The Syrian civil war is a convoluted conflict that has drawn in several regional powers, adding to complications for U.S. troops stationed there.

Russia, the Assad regime’s key ally, accuses the U.S. of keeping troops in the country to retain its “sphere of influence” and exploit Syria’s natural resources.

The U.S. partnership with the SDF is bitterly opposed by Turkey – a NATO ally – which regards the Kurdish militiamen at the core of the SDF as terrorists due to their affiliation with Ankara’s key foe, the separatist Kurdistan Workers’ Party (PKK). Turkey continues to threaten new cross-border offensives against the Kurds.

The Iranian involvement adds another element of uncertainty.

While the main U.S. presence in Syria is in the northeast, a small number of personnel are also based several hundred miles to the south in Tanf, where the Syrian, Jordanian and Iraqi borders meet.

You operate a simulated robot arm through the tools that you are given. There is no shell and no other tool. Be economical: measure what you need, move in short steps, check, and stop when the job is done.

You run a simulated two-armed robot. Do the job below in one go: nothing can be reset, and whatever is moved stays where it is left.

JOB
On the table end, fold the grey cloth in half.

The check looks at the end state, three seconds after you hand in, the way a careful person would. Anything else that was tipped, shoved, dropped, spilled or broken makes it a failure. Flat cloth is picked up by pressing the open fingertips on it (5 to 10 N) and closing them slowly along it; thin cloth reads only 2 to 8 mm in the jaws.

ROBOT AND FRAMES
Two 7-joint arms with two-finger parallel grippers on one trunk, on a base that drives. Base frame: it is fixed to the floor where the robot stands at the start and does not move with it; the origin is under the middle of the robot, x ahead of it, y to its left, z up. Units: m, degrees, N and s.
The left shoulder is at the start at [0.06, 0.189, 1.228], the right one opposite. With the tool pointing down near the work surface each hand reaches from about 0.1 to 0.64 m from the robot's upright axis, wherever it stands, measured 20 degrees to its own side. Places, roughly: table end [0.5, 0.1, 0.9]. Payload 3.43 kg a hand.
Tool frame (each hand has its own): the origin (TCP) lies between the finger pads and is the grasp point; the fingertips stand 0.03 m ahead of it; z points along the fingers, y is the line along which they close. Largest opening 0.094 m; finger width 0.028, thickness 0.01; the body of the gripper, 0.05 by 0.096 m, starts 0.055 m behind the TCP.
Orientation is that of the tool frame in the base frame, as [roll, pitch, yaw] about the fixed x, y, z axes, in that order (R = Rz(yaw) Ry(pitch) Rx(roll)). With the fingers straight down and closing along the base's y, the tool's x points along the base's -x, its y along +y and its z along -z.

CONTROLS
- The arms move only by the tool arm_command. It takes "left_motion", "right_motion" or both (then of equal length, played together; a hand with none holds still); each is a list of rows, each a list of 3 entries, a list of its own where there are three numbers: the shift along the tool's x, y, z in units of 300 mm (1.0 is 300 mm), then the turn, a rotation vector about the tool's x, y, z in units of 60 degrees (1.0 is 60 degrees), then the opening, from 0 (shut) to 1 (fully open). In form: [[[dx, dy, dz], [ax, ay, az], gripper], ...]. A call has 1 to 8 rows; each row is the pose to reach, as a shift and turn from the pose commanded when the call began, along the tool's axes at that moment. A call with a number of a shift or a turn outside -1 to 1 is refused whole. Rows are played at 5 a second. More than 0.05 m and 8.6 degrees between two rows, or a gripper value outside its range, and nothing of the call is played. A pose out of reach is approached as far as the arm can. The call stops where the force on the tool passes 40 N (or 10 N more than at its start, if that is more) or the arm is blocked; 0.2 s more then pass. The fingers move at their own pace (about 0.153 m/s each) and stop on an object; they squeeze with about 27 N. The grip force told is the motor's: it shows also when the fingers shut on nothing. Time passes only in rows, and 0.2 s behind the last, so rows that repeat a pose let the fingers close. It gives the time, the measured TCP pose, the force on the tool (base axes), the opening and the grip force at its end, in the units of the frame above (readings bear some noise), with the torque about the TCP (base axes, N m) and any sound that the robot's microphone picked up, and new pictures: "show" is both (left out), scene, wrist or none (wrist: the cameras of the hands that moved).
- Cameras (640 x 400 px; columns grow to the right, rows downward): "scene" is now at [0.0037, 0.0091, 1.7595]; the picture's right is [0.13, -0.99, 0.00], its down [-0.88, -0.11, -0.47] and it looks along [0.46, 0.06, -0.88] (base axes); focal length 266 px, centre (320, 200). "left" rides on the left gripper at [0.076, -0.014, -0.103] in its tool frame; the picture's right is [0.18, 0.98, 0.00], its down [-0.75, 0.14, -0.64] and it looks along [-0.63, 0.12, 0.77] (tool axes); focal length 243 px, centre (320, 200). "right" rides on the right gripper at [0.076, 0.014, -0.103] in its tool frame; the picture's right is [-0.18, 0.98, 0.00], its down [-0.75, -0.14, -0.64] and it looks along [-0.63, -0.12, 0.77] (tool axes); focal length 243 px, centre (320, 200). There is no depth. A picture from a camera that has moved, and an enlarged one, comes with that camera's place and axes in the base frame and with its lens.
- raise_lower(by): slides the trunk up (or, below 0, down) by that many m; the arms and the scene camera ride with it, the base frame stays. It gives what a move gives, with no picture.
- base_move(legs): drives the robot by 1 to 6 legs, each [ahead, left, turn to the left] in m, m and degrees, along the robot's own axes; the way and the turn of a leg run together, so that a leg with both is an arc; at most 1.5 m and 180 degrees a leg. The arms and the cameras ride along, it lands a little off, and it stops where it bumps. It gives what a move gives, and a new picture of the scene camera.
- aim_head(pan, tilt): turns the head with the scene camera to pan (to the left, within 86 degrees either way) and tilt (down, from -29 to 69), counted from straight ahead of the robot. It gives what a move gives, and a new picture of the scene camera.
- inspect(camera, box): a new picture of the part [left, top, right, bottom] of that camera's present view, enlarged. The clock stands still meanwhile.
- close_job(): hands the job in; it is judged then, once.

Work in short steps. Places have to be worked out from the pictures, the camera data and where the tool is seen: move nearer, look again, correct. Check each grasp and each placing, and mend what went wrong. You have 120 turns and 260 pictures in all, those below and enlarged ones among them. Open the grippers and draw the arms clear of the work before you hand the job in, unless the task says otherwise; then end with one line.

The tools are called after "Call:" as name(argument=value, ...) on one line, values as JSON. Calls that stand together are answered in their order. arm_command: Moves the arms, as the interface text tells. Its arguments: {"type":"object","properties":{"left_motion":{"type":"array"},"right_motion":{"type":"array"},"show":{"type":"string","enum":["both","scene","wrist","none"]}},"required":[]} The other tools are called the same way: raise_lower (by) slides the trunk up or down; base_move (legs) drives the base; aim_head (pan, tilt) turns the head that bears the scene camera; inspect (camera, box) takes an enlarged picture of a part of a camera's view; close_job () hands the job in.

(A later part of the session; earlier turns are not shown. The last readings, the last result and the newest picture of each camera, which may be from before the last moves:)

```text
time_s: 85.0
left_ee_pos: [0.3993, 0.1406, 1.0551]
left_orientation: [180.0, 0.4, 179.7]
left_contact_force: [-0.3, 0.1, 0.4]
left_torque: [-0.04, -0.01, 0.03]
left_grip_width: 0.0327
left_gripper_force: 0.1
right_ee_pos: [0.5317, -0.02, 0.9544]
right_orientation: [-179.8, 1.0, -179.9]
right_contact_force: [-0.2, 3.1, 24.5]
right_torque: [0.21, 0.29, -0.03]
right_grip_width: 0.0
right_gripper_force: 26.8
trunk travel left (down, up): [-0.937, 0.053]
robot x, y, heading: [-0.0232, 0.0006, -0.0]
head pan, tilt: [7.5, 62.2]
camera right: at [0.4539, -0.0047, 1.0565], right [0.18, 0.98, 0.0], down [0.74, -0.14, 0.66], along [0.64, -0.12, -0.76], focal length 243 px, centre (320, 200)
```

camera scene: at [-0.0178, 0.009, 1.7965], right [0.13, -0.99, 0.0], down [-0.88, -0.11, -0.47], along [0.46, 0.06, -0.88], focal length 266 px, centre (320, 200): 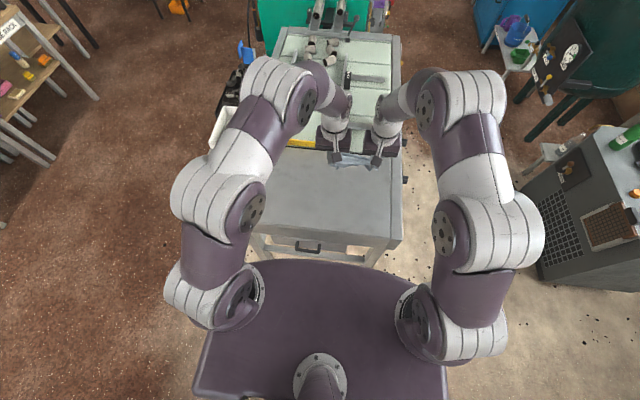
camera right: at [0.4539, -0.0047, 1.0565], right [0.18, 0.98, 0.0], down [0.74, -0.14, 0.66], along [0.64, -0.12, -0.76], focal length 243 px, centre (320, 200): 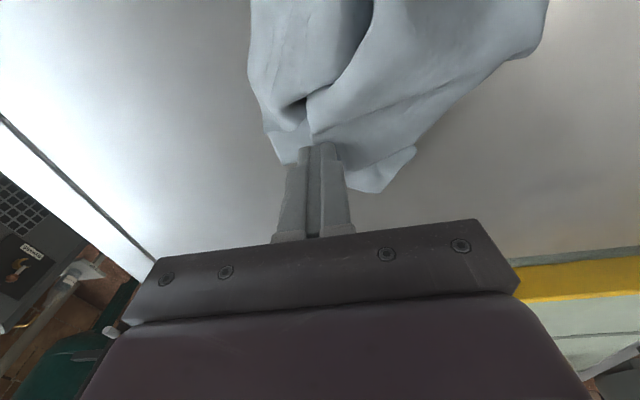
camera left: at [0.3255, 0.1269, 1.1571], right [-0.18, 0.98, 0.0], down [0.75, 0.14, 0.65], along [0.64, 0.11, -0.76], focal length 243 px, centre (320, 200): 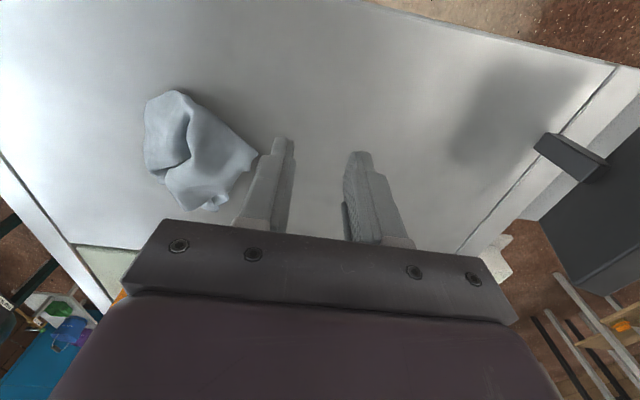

U.S. troops there have come under fire from Iranian proxy groups, most recently in a January drone attack that injured two members of an allied Syrian militia.

“U.S. forces are in Iraq and Syria to prosecute the defeat ISIS mission, working with partners on the ground,” Dana Stroul, Deputy Assistant Secretary of Defense for the Middle East, told a briefing in Riyadh last month. “We’re there for no other purpose.”

“Our forces are under constant threat from Iranian-aligned militia groups who seek to constantly harass our forces,” she said, in reference to the drone attack in Tanf.

Stroul said attacks by Iranian proxies undermine “our ability to continue prosecuting the defeat ISIS mission.”

“It also directly undermines, threatens, and jeopardizes the recovery efforts of those local communities who, only a few years ago, were under ISIS caliphate rule, experiencing the worst depravities and atrocities.”